Number 1 to number 4 bench planes are usually smoothing planes, with lengths ranging from 5-1/2 inches to 10 inches, which makes them the shortest compared with other types of bench planes.
Best Hand Planes for Beginner Woodworkers
If you’re just starting out as a beginner woodworker, you don’t need to buy all the hand planes mentioned above.
There are several other essential tools you can invest your money on instead of spending all on hand planes.
If you already have a thickness planer machine and a jointer, then you basically don’t need a scrub, a jack or a jointer plane, those machines can already perform the same job.
However, a low angle block plane is quite essential. Like I said earlier, they’re very good for shaving off, flattening or removing excess material from the end grain of wood, miters, leveling veneers and so on.
After you get a block plane, you can also get a 4-1/2 smoothing plane.

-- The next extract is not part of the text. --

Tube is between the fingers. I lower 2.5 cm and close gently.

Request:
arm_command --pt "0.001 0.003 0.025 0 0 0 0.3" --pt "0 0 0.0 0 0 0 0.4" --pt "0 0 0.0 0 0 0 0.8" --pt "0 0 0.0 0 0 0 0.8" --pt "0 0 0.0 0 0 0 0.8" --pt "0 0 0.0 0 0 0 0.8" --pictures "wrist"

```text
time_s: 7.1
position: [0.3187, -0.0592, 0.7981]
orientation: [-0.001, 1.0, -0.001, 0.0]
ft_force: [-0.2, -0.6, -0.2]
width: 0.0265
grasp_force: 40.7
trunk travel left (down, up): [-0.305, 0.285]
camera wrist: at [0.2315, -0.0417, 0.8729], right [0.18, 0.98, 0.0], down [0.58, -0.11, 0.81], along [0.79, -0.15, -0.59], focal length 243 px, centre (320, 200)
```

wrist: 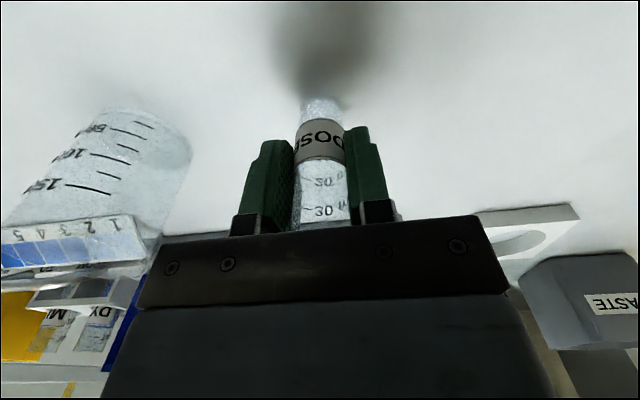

This you can use for working along the grain or smoothing the surface of your boards after you’ve passed them through a jointer or a planer machine.
A low angle jack plane is another important one you should get, because it’s very versatile. First of all, it can be used for removing ripples or machine marks from boards that have been jointed using a power jointer.
The length also makes it ideal for flattening rough boards that are too wide to fit into a jointer machine. It’s even ideal for working end grain and miters just like a block plane.
In conclusion, when getting hand planes, buy the best you can afford, make sure the blade is sharp, handle it properly and you’ll get the best results with it. As time goes on, if you need other types or sizes, you can always upgrade as you grow your workshop.